For each line below that includes the word "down", make a copy.

=== Data excerpt ===

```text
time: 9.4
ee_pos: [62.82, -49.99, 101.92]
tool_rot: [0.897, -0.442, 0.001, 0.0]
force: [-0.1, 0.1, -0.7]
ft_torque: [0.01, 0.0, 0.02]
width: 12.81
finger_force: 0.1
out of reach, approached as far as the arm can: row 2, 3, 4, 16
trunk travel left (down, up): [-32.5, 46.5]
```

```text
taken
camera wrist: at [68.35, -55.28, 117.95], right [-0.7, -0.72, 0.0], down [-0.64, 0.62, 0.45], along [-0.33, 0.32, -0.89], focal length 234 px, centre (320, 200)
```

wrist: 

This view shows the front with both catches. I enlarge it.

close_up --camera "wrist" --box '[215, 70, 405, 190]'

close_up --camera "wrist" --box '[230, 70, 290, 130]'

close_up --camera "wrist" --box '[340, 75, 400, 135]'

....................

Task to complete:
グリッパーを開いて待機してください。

===

Task result:
trunk travel left (down, up): [-32.5, 46.5]
camera wrist: at [68.35, -55.28, 117.95], right [-0.7, -0.72, 0.0], down [-0.64, 0.62, 0.45], along [-0.33, 0.32, -0.89], focal length 234 px, centre (320, 200)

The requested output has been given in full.